E: Well you've certainly come along way. Did you ever expect to come as far as you have?

C: No, no. You’d leave yourself for a big fall every day if you were looking for that because you wouldn’t get it the next day. I always hope I get a call back, hope I get the part each gig. It gets harder but it is important. I’m chasing something I’ll never catch with this job but that’s okay. I don’t want to catch it. It’s okay.

E: Are you getting a giggle outta the eight thousand gossip columns buzzin' about with different "Colin" stories?

C: Yeah, my sister bought this National Enquirer thing. It said that in a Von’s in Los Angeles, everyone was pissed because I kept a line of people waiting because I was looking for my food stamps.[laughter]

E: Food stamps? [laughter]

C: That’s what it said.
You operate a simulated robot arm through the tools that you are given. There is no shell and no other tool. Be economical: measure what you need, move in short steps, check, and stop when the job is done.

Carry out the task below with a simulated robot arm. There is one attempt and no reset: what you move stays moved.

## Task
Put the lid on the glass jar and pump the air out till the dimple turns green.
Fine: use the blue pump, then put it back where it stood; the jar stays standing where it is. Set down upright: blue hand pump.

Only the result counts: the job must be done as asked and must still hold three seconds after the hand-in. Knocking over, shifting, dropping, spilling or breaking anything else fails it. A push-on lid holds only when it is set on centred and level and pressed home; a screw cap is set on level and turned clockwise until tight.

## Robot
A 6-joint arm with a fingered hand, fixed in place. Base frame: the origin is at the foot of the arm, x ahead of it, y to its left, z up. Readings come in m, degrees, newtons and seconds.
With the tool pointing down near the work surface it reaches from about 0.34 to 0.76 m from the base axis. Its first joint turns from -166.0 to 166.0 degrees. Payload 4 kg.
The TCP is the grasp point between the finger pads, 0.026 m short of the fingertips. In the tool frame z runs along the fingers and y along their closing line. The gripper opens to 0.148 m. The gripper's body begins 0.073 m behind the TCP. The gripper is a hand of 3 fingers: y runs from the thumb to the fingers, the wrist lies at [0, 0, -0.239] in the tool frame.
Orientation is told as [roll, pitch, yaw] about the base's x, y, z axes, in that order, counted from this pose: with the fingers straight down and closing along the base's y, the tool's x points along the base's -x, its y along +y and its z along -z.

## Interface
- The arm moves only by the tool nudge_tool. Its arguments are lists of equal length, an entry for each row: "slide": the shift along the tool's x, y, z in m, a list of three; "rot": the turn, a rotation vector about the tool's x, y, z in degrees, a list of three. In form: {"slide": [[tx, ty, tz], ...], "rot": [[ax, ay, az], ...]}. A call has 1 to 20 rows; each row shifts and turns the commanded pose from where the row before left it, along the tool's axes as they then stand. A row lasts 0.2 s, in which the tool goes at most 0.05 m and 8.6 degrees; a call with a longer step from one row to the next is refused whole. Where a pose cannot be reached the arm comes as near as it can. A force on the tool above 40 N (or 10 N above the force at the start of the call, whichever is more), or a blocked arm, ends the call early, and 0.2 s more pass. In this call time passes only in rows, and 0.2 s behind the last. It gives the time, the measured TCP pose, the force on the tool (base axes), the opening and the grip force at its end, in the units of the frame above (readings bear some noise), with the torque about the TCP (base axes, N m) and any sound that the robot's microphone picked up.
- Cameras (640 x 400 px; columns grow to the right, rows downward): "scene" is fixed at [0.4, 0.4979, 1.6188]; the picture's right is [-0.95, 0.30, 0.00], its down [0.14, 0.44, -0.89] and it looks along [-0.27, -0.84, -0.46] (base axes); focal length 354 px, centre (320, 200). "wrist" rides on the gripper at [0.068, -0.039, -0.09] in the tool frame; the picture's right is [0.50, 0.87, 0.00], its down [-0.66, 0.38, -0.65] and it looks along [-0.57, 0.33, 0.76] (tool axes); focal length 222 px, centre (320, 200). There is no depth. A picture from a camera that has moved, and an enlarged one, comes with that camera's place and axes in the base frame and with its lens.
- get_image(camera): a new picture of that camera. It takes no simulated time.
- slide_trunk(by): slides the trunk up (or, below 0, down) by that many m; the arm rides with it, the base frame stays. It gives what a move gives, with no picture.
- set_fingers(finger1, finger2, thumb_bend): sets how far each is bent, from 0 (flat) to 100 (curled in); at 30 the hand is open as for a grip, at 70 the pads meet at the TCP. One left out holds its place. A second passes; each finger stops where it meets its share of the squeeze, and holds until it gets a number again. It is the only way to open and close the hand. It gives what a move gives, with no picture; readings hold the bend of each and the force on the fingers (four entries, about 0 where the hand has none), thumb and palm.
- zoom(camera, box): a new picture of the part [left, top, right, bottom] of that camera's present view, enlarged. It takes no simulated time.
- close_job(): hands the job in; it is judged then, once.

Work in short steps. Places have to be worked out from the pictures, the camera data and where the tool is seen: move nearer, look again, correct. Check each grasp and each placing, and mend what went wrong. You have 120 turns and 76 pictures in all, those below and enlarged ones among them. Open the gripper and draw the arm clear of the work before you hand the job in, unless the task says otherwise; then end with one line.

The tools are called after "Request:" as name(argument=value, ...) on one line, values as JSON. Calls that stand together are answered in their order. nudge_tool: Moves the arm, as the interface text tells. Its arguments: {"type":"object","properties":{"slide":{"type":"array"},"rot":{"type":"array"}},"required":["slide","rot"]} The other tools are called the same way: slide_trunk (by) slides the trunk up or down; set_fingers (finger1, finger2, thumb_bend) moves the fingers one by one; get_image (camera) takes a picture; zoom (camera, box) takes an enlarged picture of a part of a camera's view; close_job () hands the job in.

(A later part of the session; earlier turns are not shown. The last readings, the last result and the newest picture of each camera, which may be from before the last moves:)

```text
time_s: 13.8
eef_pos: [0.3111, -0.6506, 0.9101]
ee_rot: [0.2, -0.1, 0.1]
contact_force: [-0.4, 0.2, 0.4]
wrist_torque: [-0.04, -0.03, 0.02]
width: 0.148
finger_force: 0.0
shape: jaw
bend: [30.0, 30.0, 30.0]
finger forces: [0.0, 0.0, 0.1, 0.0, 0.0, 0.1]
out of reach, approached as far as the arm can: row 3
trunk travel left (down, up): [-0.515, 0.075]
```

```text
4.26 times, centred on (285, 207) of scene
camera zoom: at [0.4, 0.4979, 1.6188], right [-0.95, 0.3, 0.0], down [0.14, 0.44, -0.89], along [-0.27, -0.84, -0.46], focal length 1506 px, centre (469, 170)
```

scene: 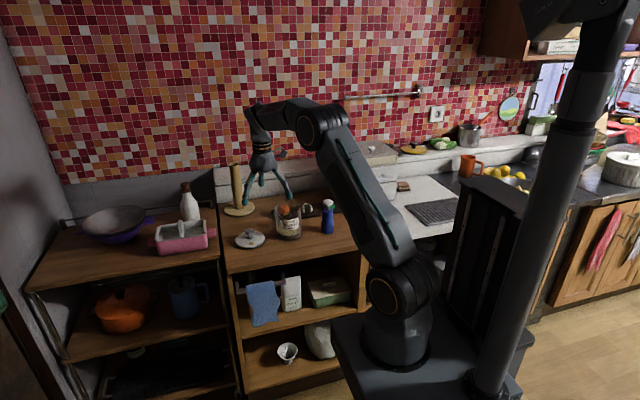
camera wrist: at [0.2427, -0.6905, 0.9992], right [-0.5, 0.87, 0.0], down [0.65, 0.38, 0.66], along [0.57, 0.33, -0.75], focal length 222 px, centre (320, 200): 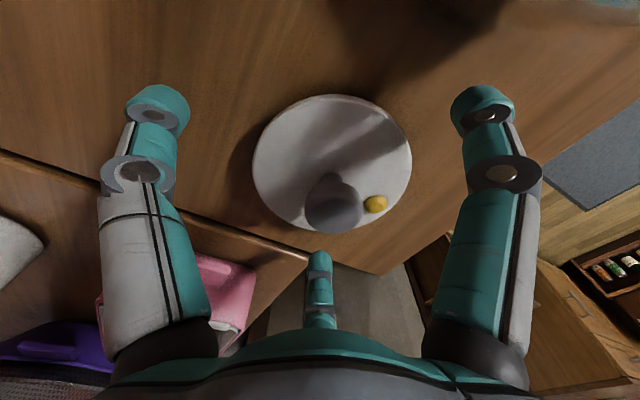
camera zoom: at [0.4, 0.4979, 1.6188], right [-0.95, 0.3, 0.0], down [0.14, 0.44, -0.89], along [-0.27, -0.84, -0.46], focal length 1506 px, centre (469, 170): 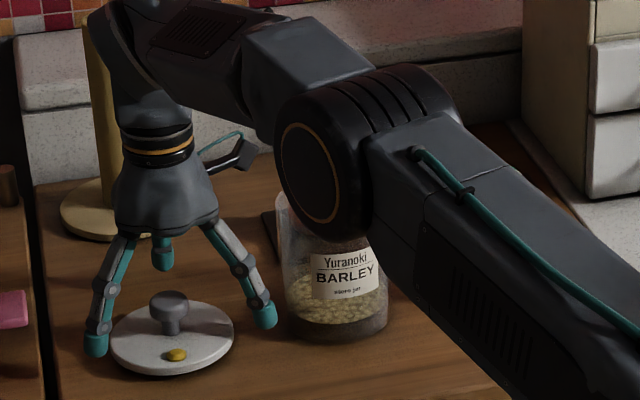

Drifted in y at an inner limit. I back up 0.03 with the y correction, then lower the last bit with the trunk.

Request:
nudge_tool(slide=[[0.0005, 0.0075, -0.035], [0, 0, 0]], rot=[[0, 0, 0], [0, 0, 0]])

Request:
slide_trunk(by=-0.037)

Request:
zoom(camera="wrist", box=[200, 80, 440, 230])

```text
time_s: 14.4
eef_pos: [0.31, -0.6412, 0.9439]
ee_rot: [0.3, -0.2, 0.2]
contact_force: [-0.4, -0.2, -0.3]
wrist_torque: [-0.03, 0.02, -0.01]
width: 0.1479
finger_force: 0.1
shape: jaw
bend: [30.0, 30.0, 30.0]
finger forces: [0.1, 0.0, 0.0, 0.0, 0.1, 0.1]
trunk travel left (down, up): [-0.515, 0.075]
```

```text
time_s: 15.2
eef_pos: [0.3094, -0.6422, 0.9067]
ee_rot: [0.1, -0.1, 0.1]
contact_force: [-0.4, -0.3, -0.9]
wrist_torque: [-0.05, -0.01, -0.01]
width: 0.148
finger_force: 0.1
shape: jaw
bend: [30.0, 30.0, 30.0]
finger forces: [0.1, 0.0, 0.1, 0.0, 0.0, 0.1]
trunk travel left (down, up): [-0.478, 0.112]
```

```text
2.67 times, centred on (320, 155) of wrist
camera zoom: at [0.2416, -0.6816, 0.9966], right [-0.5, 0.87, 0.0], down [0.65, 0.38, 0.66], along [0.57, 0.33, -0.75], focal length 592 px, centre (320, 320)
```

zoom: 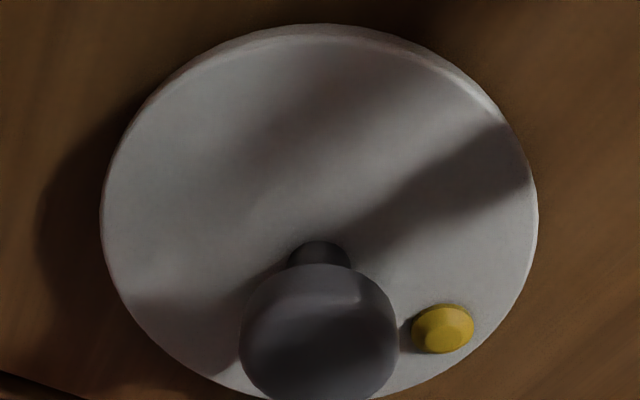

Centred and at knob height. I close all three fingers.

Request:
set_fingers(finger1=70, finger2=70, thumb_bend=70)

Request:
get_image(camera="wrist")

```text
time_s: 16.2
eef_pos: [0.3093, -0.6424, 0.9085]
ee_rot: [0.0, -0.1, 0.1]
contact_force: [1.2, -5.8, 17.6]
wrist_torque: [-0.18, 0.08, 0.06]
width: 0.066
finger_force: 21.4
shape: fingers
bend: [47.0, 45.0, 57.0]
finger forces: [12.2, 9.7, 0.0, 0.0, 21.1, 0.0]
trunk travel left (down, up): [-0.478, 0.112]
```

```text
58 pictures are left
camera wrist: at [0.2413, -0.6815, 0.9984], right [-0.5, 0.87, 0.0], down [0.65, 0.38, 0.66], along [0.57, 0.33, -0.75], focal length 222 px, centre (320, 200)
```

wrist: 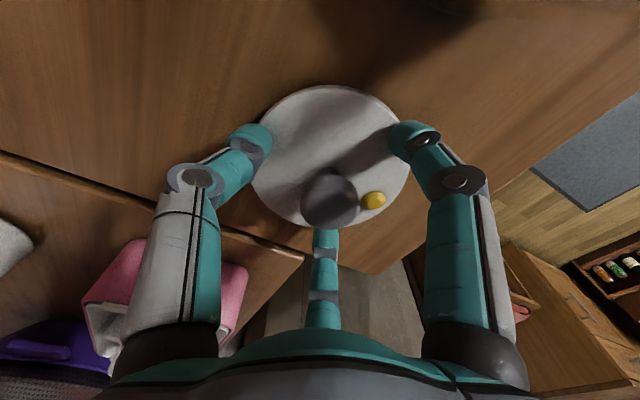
It was hilarious. You have to have a laugh.

E: I just saw you on Conan or something not a swear word to be heard!

C: [laughter]

E:You're pretty well behaved on TV - with the swearing - how do you manage it?

C: [laughter] I have to think! I have to actually go, "Don’t curse! Don’t curse!" I don’t curse in a violent way. It’s just the way I talk.


So there you have it Colin's charming, honest and one hell of a talent. See Hart's War if you have not already. Phone Booth is remarkable for his performance alone - the rest is tre' generic. Sure he's evil sexy in that bad-boy-wanna-play-kiss-the-bare-Blarney-stone-hidden-down-here way...but he's also very taken so on with the next smit.